The rest of this page is for the curious and for people writing their own checks.
Components
| Module | Responsibility |
|---|---|
cli.py | Argparse CLI: init / list / check / install / uninstall / export / import |
rules.py | The Rule model and loading of .bec/rules.yaml |
engine.py | Glob path matching, running checks, deciding pass/fail |
git.py | Repo root, staged files, the native pre-commit hook |
checks/ | Built-in checks (one module each) |
bundle.py | Export/import of BECs (the portable .bec.yaml) |
The engine ships as an installed package; the repo being watched only contributes
its own .bec/rules.yaml. That decoupling is why becwright can be installed once
and used across many repos.
The check flow
- A commit triggers the pre-commit hook, which runs
becwright check. - becwright loads the rules from
.bec/rules.yaml. - It asks git for the staged files.

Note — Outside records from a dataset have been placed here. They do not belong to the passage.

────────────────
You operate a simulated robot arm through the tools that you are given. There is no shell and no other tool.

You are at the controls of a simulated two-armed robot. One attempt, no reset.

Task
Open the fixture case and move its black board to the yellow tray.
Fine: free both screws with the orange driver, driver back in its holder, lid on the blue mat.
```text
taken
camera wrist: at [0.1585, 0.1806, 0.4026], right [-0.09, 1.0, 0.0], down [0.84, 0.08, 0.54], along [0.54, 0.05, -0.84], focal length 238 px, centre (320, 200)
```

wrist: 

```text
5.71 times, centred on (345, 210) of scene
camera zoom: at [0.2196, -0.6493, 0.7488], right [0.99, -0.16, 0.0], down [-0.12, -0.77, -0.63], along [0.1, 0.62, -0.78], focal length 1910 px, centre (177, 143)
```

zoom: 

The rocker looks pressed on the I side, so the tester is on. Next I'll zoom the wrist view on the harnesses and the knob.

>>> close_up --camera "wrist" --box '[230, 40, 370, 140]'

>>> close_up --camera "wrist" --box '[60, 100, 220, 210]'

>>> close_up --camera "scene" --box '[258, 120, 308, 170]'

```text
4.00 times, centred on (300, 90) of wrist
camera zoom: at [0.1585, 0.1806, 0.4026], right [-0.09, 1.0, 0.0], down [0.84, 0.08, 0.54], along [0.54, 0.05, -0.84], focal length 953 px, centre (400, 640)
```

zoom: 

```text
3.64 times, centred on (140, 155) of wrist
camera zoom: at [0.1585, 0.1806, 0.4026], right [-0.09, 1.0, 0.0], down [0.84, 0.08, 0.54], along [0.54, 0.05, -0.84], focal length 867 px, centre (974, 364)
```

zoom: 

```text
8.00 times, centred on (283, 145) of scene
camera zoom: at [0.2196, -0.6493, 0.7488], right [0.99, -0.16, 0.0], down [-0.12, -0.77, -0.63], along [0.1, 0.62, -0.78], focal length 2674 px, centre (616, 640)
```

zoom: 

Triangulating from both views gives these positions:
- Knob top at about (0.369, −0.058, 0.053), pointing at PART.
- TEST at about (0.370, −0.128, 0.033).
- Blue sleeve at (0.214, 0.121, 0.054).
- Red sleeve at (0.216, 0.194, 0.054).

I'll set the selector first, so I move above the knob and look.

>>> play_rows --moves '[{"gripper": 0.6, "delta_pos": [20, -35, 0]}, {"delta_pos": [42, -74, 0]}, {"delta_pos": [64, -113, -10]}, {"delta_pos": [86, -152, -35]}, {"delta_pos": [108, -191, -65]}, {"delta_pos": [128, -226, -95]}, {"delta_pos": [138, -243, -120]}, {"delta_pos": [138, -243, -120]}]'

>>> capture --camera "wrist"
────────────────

- For each rule, it filters the files by the rule’s
pathsglobs and runs the rule’scheckcommand, passing the matching files on stdin. - The check’s exit code decides the result:
0passes; non-zero fails. - If any blocking rule failed, the commit is rejected (exit 1). Warnings are printed but never block.
git commit
└─▸ pre-commit hook → becwright check
├─ load .bec/rules.yaml into Rules
├─ get staged files from git
└─ for each rule:
├─ match files against rule.paths globs
├─ run rule.check (files on stdin)
└─ exit code 0 ........ PASS
exit code non-zero
├─ blocking ..... BLOCK (commit rejected, exit 1)
└─ warning ...... WARN (commit allowed)
The check contract
The engine runs rule.check as a shell command with cwd set to the repo root,
and feeds it the relevant file paths (one per line) on stdin — stdin is just
the program’s standard input stream, the channel a command reads from. A check:
- reads the file list from stdin,
- prints any violations to stdout (shown under “Found in:”),
- exits 0 if everything is fine, non-zero if it found a violation.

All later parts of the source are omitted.